Foods rich in carbohydrates contribute to a chemical reaction in the brain where more serotonin (the feel good hormone) is synthesized and that helps mood to improve. That’s why mashed potatoes, mac and cheese and sugary chocolate are ‘comfort foods’.
You can get this same serotonin benefit by eating foods that are rich in carbohydrates but that will not contribute to weight gain and sluggishness. Guess what? Vegetables and fruits are rich in carbohydrates without the sugar/insulin challenges of the comfort foods that we all love so much.
2) Eat foods rich in Vitamin D.
With the shorter days and less sunshine, we are getting less Vitamin D, which is related to S.A.D.
If it’s possible, get your face in the sun if you can.
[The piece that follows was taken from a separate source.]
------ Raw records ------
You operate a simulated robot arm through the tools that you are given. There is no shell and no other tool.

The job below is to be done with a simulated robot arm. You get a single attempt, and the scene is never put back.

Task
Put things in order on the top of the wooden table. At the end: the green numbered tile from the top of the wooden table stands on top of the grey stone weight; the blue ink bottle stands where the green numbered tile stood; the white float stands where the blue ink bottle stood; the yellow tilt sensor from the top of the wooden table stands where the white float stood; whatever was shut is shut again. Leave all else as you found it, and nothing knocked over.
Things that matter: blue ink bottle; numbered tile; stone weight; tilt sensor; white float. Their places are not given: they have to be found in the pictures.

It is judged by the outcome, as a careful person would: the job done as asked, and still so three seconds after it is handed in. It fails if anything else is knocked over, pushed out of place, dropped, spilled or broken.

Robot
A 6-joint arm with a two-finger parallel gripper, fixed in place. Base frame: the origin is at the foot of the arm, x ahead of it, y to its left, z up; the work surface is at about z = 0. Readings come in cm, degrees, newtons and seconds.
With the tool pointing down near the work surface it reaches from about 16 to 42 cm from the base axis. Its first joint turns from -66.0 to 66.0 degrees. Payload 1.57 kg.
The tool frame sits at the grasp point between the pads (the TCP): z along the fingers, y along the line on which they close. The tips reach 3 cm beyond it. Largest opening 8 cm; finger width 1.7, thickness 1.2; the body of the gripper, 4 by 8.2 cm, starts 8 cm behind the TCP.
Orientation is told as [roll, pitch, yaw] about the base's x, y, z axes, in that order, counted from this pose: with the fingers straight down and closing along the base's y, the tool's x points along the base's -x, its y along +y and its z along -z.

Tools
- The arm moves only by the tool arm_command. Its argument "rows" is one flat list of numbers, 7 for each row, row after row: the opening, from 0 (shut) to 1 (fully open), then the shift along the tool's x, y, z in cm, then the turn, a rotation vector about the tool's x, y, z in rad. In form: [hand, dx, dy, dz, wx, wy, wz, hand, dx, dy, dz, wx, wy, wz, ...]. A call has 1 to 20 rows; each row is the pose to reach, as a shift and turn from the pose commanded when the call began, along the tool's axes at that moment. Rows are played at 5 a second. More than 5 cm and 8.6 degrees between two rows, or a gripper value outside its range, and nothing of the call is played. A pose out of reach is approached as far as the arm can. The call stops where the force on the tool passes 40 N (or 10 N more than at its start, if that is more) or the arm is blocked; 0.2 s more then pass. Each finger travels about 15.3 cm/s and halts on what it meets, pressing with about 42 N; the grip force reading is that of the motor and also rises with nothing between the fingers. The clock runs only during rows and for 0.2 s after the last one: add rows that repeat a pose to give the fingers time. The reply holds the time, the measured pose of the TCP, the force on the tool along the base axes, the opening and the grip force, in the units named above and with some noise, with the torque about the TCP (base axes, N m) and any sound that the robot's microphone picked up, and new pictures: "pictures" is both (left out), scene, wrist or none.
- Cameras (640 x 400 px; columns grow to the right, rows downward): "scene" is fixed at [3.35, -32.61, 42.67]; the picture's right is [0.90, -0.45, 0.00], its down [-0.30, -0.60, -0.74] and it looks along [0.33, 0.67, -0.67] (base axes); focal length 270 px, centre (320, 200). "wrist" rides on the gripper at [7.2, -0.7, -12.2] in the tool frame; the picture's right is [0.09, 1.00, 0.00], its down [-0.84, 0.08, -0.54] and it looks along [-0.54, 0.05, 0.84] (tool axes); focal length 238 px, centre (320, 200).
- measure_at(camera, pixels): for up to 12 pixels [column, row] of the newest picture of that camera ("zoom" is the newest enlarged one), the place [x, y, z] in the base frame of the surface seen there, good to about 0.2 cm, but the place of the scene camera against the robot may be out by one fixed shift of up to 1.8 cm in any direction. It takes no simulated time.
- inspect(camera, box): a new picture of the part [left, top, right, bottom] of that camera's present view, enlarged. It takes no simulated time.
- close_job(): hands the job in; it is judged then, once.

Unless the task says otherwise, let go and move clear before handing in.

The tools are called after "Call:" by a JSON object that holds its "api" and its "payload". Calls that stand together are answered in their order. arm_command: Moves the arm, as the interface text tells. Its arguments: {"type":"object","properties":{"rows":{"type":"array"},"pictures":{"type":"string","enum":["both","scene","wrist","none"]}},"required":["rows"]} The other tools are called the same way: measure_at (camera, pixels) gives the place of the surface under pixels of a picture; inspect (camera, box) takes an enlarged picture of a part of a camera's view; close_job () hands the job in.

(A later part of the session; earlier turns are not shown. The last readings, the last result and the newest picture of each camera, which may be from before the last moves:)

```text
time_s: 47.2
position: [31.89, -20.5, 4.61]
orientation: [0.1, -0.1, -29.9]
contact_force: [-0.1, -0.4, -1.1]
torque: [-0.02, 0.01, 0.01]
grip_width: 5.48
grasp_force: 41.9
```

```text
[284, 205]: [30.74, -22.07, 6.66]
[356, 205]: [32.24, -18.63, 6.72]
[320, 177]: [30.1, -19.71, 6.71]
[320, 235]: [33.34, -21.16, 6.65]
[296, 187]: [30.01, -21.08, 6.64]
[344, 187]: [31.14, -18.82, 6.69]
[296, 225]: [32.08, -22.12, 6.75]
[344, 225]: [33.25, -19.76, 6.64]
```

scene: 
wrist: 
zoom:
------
If it’s not, eat foods that are rich in Vitamin D such as fatty fish (wild salmon, sardines, arctic char, anchovies), egg yolks, mushrooms.
It is also a good idea to supplement 1000-3000 IU of Vitamin D in these darker months.
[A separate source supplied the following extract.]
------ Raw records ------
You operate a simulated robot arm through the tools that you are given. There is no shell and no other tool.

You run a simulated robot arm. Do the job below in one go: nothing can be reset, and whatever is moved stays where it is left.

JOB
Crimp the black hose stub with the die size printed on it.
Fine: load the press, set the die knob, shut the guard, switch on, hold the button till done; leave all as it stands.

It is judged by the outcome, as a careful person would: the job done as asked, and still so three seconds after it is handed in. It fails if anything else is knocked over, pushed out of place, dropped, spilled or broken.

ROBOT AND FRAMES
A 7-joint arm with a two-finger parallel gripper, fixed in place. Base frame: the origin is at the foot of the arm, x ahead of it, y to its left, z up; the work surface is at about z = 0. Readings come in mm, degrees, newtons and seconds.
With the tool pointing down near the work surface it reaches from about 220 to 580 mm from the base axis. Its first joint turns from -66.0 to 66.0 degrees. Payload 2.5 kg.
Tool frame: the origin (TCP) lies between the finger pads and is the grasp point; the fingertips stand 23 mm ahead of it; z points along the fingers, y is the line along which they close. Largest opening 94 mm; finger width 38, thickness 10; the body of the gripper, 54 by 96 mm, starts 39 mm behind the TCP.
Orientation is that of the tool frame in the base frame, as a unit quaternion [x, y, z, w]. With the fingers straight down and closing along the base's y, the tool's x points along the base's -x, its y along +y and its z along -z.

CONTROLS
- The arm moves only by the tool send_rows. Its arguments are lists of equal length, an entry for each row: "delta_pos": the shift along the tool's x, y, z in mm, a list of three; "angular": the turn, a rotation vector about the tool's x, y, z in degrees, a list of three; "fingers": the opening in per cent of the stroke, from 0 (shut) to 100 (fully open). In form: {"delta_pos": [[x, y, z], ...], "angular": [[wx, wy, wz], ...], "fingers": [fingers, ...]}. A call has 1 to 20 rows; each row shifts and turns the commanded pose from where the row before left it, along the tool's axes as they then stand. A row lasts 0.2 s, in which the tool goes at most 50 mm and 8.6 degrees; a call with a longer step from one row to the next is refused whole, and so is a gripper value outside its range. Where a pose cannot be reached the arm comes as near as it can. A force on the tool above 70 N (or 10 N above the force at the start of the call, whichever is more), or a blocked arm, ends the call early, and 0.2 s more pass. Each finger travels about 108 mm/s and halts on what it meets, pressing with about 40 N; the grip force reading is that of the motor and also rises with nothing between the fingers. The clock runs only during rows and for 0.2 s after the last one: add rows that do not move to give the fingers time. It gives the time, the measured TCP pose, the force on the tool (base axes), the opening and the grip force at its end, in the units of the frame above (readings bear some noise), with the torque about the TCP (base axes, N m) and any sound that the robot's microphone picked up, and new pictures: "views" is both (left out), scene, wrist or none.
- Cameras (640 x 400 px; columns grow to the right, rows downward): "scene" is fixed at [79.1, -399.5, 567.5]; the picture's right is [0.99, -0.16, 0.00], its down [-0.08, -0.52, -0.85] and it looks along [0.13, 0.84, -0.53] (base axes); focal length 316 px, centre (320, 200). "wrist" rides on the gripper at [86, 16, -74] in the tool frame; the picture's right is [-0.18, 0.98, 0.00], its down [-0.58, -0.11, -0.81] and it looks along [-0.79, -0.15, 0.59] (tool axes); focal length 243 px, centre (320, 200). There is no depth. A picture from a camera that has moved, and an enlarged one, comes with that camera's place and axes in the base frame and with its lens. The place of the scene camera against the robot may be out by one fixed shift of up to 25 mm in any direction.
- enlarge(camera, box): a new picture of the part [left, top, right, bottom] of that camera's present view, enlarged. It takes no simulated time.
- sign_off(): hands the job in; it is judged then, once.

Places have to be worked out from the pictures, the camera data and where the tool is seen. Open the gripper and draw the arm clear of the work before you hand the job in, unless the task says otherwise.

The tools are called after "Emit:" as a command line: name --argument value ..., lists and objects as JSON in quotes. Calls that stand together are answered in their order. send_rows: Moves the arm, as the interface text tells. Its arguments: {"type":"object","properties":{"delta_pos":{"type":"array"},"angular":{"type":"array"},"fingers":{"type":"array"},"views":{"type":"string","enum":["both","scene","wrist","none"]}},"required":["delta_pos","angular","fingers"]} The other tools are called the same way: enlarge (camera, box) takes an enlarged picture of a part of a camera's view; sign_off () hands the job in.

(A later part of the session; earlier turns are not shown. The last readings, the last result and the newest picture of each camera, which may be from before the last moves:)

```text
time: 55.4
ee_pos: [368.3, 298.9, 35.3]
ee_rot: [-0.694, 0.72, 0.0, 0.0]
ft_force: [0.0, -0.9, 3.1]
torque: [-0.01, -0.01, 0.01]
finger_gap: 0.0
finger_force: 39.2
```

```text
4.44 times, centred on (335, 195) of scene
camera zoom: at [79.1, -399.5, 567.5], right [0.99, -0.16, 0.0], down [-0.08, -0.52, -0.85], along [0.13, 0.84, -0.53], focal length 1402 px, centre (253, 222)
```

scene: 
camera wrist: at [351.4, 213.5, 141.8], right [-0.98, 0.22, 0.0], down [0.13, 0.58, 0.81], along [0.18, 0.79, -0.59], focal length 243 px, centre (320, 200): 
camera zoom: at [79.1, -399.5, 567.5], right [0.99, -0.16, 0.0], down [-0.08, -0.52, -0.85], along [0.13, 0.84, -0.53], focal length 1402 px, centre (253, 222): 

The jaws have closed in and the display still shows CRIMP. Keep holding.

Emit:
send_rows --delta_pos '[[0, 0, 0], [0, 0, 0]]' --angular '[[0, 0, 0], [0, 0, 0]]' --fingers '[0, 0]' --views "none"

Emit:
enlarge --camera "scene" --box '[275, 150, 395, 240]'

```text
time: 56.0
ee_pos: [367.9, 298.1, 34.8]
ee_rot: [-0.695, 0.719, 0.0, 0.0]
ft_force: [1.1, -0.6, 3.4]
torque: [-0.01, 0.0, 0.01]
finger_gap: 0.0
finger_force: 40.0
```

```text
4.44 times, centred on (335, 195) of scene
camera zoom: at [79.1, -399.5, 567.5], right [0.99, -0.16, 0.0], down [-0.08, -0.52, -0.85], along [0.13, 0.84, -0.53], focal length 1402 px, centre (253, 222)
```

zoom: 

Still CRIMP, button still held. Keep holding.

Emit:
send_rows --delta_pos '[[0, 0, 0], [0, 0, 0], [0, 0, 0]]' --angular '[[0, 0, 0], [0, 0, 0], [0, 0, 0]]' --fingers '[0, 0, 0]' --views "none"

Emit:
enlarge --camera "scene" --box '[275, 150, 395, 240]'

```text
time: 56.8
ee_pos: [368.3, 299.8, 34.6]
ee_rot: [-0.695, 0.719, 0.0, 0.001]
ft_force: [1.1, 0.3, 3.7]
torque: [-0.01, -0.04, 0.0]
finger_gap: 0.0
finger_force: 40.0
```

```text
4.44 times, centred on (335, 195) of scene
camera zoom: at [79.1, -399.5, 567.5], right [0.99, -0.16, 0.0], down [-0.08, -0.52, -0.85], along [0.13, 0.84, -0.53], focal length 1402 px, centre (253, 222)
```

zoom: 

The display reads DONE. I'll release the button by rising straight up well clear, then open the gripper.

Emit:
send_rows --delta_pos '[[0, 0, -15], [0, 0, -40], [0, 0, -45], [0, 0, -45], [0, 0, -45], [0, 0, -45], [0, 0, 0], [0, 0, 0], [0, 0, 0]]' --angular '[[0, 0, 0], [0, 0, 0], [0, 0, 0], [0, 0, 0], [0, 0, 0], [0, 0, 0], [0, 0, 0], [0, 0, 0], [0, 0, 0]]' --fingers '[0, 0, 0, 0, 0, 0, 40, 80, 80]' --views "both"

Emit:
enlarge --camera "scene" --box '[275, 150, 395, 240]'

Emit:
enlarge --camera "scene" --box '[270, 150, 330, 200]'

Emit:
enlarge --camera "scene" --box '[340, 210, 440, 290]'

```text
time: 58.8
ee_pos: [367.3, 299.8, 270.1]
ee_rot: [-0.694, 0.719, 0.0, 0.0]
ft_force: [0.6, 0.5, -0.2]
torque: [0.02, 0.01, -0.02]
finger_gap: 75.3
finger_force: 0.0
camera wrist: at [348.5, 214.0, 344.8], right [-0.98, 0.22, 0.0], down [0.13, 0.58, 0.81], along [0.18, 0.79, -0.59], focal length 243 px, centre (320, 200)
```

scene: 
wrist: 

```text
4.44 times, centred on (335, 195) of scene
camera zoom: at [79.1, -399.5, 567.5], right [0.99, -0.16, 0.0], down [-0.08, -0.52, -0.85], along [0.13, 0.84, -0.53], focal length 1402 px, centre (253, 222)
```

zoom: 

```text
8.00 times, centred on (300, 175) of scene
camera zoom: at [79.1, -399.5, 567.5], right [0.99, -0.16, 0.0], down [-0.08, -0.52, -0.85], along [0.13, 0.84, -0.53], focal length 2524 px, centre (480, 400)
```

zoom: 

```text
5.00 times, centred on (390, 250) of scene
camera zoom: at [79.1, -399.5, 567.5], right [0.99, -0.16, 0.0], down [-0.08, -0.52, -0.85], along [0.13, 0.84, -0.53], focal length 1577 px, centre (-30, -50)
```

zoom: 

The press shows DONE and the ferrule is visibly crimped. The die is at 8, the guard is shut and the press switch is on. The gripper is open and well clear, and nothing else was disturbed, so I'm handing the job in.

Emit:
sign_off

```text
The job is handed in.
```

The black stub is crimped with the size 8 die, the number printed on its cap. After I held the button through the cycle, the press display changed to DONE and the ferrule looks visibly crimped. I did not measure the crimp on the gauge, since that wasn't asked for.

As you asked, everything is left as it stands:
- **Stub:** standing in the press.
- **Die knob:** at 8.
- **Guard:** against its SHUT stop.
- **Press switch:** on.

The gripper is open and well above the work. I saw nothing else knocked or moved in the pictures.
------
3) Get more Omega 3 Fatty Acids
These important nutrients help to protect against depression as they affect neurotransmitter pathways in the brain.
Eat fatty fish, flax and nuts and supplement with Fish oil throughout the winter months to battle the blues.
4) Eat Breakfast
This is important but I would also recommend staying away from ‘typical’ breakfast foods like cereal and toast, muffins and bagels (these are all high glycemic carbohydrate rich foods).
Get some great healthy protein and fats into your day which will lead to improved mood, better energy throughout the day and a feeling of calmness
5) Don’t over-do Caffeine
In some people, caffeine can cause an exacerbation of depression because it can disrupt your sleep… so make sure to ease up on the coffee, especially within the 3 hours before bedtime.
Exercise and the Winter Blues
There are many psychological and physical benefits of exercise that can help to reduce anxiety and improve mood during this blah time of year.
1) Exercise releases feel good brain chemicals like endorphins that may ease depression.
2) Exercise also reduces the stress hormone cortisol which will help to ease anxiety
3) Exercising, especially earlier in the day, will help you to have a good night’s sleep which is especially important in synthesizing hormones that will improve your mood.
4) Increasing your body temperature with exercise has a calming effect (think about how relaxed you feel in a hot bath)
5) Exercise will also help you to take your mind off your worries, gain confidence, boost your immune system and give you a chance to hang out with friends!!
So say goodbye to the Winter Blues (or at least tolerate them with some great strategies) by making some adjustments to your diet and getting your heart rate up on a regular basis.
Spring is coming… hopefully soon 🙂
Dr. Peggy Malone is a Chiropractor and an Athlete who helps other athletes to overcome injury and get back to their sport. Her weekly Television Series 'Living Well" inspires people from all walks of life to take control of their health to be as happy and as healthy as they can be.
A former varsity Basketball and Rugby player, she has since entered the world of endurance athletics where she has completed 2 Ironman Triathlons, 3 Marathons, several Half Marathons and many other Triathlons, Road Races and Off-Road Adventure races of varying distances.
Her own athletic endeavors and injuries have given her valuable insight into working with athletes in her practice for both the care of injuries as well as for the improvement of athletic performance.